Neste debate, entram outras posturas, como a assim chamada “teoria
sintética” ou neodarwinismo, que acrescenta a teoria genética à seleção
natural de Darwin; a teoria do equilíbrio pontuado, de S. J. Gould etc.
Pois bem, com relação às teorias da evolução, especialmente o darwinismo, a reação da hierarquia da Igreja
e do magistério foi caminhando da hostilidade aberta à sua consideração
como hipótese plausível, séria, tão digna de pesquisa e reflexão
profunda quanto a hipótese oposta, o criacionismo.
Foram
significativas as palavras de João Paulo II: “Novos conhecimentos
conduzem a não considerar a teoria da evolução como uma mera hipótese”
(palavras de seu discurso à Academia Pontifícia das Ciências, na sessão
plenária de 22 a 26 de outubro de 1996, dedicada a examinar precisamente
“A origem e primeira evolução da vida”). Esta é uma precisão
significativa, pois não se trata de uma mera hipótese, e sim de uma
teoria científica.
Assim, devido a que, na forma como são
abordadas estas teorias, parecem opor-se ao relato bíblico da criação, a
reflexão teológica e o magistério da Igreja aprofundaram na questão.
Precisamente o Sínodo de Colônia (1860) afirma que “vai contra a
Sagrada Escritura e a fé a opinião dos que se atrevem a afirmar que o
homem deriva, enquanto corpo, de uma natureza imperfeita por meio de uma
transformação espontânea”.
A encíclica Humani generis, promulgada por Pio XII em 1950, representa um passo altamente significativo, pois afirma que a Igreja
não se opõe à evolução enquanto busca da origem do corpo humano em
matéria viva pré-existente, e considera a evolução como uma hipótese
possível, ainda que com certas reservas e sugerindo duas premissas
metodológicas: 1) Que não se adotasse o evolucionismo como se se
tratasse de uma doutrina certa e demonstrada; 2) Que não se discutisse
esta questão como se se pudesse prescindir da Revelação com relação às
questões que a teoria da evolução pode gerar.
A postura atual do Magistério da Igreja e, por conseguinte, da teologia católica, é um diálogo saudável com a ciência
contemporânea, para enriquecer-se de suas válidas contribuições, como
indicou João Paulo II em sua carta dirigida ao Pe. Coyne, diretor da Specola Vaticana, por ocasião do terceiro centenário da publicação do livro “Philosophiae Naturalis Principia Mathematica”, de Isaac Newton.
Por isso, convém levar em consideração que a atitude atual do magistério da Igreja
é uma posição prudente e ao mesmo tempo aberta, já que evita tanto a
adesão cega como a oposição indiscriminada das novas teorias
científicas, optando pelo diálogo sereno.
Parece significativo
o que comenta o filósofo e teólogo Rafael Pascual, quem guiará as
reflexões que seguem, ao resumir o ensinamento do magistério da Igreja.

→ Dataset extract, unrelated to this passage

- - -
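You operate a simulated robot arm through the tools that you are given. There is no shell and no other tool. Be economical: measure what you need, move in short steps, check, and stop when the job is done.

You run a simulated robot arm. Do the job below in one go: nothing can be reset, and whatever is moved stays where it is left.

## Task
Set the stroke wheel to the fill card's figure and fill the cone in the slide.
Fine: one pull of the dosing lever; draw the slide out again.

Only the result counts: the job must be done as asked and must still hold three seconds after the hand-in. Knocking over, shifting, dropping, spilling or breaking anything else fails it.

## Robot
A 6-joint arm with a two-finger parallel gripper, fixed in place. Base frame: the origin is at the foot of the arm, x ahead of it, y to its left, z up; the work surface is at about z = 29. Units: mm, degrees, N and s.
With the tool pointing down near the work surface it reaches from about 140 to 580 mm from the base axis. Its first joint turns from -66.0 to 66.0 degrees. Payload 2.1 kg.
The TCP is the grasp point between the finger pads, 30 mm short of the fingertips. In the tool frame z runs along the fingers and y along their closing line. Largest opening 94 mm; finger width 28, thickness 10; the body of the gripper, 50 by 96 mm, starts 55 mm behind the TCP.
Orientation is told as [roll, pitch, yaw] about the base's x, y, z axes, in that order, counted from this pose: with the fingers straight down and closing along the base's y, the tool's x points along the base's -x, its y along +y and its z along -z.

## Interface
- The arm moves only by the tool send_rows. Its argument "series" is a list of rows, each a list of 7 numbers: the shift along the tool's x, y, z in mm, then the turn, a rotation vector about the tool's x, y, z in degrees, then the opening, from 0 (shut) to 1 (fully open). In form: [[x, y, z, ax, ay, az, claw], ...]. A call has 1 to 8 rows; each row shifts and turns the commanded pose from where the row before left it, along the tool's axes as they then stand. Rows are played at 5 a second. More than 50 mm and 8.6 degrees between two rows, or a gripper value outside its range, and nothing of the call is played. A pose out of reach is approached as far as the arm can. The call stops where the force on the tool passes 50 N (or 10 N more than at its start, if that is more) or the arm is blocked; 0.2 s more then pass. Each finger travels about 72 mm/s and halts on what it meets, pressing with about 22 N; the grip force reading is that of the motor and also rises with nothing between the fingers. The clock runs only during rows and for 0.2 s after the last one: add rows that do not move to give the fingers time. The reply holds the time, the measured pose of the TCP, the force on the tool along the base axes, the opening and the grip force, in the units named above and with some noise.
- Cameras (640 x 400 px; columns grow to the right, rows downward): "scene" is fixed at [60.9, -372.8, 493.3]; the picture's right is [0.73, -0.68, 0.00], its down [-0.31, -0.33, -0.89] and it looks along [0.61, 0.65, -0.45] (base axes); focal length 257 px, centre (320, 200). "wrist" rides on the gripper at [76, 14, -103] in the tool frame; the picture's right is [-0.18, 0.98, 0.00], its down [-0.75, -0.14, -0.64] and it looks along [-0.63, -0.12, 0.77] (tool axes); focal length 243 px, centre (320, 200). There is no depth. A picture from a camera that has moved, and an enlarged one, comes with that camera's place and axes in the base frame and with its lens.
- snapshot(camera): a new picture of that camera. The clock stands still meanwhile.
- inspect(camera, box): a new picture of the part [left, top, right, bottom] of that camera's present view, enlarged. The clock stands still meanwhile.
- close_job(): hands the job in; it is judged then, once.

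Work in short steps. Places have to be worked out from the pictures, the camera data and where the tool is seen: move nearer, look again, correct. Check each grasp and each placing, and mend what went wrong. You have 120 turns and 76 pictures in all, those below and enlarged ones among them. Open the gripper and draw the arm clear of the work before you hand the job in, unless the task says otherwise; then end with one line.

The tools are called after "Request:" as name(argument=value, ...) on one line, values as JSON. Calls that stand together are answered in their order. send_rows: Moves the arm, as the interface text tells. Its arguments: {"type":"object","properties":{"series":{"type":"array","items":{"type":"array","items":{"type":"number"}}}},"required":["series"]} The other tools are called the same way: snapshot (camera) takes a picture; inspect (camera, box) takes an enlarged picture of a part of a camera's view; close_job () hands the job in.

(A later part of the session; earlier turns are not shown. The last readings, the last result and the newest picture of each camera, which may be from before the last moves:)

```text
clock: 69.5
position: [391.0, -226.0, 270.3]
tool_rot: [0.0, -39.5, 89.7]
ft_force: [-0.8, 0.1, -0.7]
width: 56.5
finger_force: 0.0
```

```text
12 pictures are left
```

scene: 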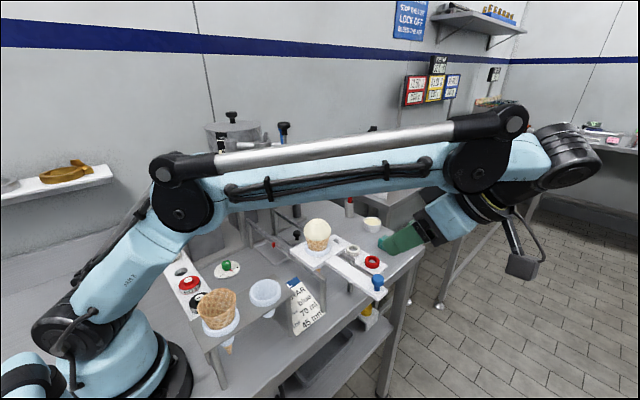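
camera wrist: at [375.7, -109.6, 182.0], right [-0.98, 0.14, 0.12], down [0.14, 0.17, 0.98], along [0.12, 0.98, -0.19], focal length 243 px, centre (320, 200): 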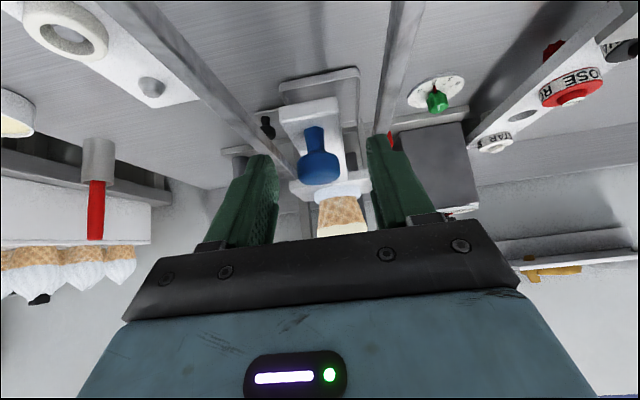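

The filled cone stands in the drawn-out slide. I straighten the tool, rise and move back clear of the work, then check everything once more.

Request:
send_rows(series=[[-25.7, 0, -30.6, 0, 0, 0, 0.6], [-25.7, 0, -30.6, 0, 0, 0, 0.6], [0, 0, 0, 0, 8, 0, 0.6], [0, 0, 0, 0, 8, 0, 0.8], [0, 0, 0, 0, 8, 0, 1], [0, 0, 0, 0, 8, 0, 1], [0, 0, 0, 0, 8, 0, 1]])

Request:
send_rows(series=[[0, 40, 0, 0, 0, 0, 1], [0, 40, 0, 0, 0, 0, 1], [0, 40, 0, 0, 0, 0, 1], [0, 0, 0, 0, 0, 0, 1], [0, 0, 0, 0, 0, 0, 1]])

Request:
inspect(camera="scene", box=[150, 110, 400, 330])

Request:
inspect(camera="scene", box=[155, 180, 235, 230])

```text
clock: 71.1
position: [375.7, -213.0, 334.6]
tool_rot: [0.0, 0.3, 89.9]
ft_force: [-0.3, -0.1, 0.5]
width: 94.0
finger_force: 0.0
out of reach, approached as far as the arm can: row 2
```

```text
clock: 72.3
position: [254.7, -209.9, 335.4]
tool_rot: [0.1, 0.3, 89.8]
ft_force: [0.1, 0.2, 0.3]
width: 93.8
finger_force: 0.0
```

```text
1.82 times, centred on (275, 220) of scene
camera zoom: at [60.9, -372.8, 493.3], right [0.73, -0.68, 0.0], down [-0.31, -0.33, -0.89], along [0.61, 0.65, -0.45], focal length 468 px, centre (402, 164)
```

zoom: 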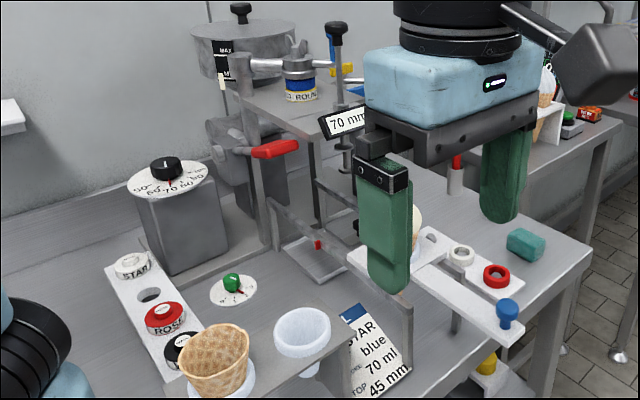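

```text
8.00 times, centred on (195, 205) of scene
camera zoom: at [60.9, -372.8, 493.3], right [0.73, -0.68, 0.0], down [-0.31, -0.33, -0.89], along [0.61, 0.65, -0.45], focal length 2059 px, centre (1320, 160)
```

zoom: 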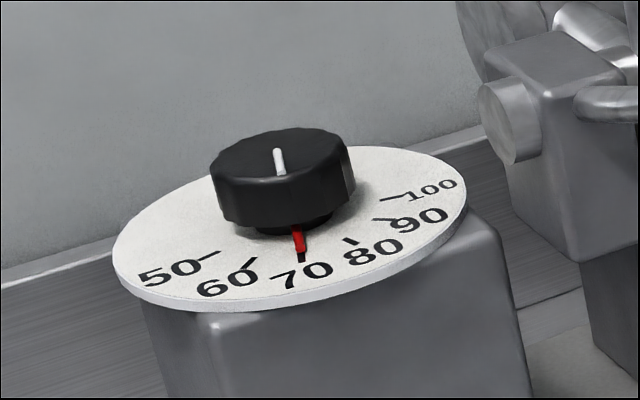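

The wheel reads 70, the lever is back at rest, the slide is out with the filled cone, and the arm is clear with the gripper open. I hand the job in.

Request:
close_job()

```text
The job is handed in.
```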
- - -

Segundo Pascual, o magistério da Igreja
em si não se opõe à evolução como teoria científica. Por um lado, pede
aos cientistas que pesquisem tudo o que constitui seu âmbito específico.
Mas, por outro, diante das ideologias que estão por trás de algumas
versões do evolucionismo, esclarece alguns pontos fundamentais que é
preciso respeitar:
- Não se pode excluir, a priori, a causalidade divina. A ciência não pode nem afirmá-la, nem negá-la.

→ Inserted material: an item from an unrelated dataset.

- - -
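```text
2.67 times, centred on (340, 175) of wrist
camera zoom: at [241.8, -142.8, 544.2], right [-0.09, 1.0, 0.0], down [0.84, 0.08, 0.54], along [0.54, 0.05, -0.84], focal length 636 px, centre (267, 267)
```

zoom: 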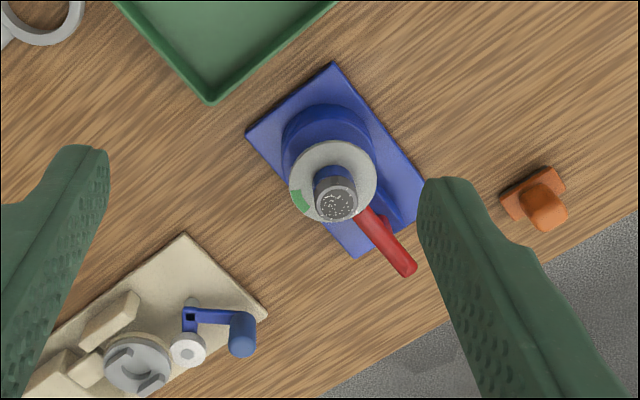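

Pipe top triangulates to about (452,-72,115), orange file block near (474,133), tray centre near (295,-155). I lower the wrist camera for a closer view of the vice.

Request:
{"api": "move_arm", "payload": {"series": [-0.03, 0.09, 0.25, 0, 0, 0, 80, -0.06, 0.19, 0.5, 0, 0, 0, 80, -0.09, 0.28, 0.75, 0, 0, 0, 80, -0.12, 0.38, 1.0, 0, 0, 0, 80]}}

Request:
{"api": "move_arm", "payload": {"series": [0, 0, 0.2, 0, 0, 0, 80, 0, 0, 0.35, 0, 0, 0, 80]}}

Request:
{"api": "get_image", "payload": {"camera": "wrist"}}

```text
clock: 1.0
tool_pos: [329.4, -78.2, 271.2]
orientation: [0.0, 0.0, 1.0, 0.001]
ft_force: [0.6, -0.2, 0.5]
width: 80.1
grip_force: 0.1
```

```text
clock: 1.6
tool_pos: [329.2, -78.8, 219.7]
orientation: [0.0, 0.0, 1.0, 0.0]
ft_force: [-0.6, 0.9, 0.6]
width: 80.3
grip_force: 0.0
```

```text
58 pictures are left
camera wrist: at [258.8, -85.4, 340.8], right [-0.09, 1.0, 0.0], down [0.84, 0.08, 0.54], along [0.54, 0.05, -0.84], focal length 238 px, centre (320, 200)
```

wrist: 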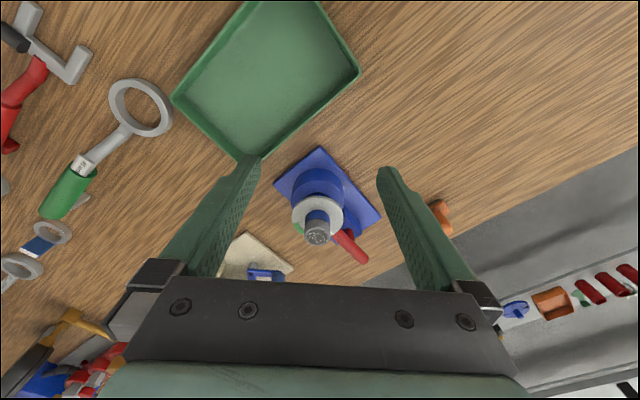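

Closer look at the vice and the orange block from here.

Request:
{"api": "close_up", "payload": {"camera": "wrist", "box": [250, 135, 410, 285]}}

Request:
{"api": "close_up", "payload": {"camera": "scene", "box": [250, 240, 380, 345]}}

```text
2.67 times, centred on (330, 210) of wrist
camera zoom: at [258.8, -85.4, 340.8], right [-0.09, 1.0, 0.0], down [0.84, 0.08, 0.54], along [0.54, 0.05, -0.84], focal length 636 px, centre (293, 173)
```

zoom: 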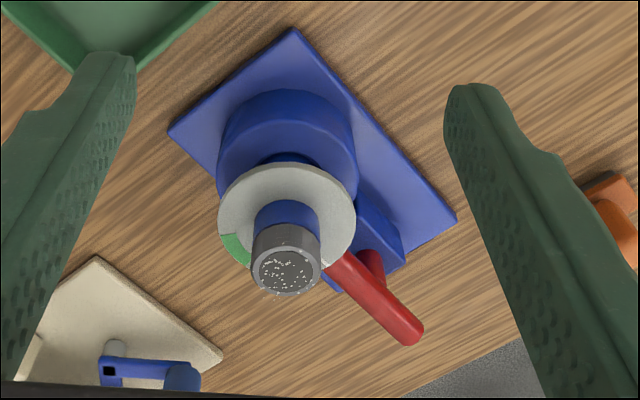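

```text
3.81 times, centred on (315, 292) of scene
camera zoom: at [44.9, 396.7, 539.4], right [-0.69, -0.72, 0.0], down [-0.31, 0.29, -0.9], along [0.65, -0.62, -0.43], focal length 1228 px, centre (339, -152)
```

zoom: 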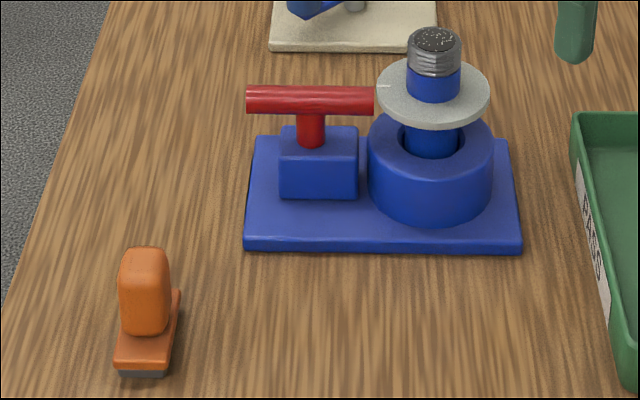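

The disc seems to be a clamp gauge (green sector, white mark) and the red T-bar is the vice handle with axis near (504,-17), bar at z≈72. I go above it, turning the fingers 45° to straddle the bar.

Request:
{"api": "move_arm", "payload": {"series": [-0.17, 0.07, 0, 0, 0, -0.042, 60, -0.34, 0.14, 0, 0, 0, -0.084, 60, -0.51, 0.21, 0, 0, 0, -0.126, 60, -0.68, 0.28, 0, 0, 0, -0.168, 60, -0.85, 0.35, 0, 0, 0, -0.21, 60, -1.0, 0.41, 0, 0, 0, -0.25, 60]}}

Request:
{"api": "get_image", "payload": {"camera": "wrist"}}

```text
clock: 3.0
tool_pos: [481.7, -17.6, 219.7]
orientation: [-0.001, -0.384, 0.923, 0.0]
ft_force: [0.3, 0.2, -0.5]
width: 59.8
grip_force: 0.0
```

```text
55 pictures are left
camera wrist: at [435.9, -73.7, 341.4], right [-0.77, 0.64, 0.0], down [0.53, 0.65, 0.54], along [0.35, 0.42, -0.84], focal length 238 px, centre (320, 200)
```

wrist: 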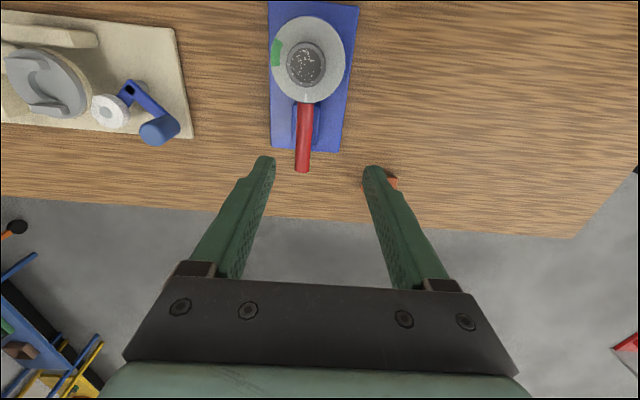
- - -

- O ser humano foi criado à imagem e semelhança de Deus. Deste fato deriva sua dignidade e seu destino eterno.
- Há uma descontinuidade entre o ser humano e outros seres viventes, em
virtude da sua alma espiritual, que não pode ser gerada por simples
reprodução natural, senão que é criada imediatamente por Deus.

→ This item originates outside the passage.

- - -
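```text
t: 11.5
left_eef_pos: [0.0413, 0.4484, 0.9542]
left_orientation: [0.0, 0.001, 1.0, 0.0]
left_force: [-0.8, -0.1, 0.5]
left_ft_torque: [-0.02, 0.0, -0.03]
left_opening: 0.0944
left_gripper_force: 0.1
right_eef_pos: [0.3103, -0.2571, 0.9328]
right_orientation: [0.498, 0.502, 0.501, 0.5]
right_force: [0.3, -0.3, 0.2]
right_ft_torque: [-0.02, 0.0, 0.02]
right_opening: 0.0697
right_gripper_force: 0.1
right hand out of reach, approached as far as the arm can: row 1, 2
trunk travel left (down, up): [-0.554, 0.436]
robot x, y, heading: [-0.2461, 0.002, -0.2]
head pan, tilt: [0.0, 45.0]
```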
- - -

Diante disso, é importante indicar quais são os principais aspectos a
serem levados em consideração no diálogo do magistério e da teologia
católica com a ciência:
- A verdade não pode
contradizer a verdade, ou seja, não pode haver um verdadeiro contraste
ou conflito entre uma verdade de fé (ou revelada) e uma verdade de razão
(ou seja, natural), porque as duas têm Deus como origem.
- A
Bíblia não tem uma finalidade científica, e sim religiosa, razão pela
qual não seria correto extrair consequências que possam envolver a ciência,
nem com relação à doutrina da origem do universo, nem quanto à origem
biológica do homem. É preciso fazer, portanto, uma correta exegese dos
textos bíblicos, como indica claramente a Pontifícia Comissão Bíblica,
em “A interpretação da Bíblia na Igreja” (1993).
- Para a Igreja,
não há, em princípio, incompatibilidade entre a verdade da criação e a
teoria científica da evolução. Deus poderia ter criado um mundo em
evolução, o que, em si, não elimina nada da causalidade divina, pelo
contrário: pode enfocá-la melhor quanto à sua riqueza e virtualidade.
- Sobre a questão da origem do ser humano, seria possível admitir um
processo evolutivo com relação à sua corporeidade, mas, no caso da alma,
pelo fato de ser espiritual, requer-se uma ação criadora direta por
parte de Deus, já que o espiritual não pode ser originado por algo que
não seja espiritual. Entre matéria e espírito, há descontinuidade. O
espírito não pode fluir ou emergir da matéria, como afirmou um pensador.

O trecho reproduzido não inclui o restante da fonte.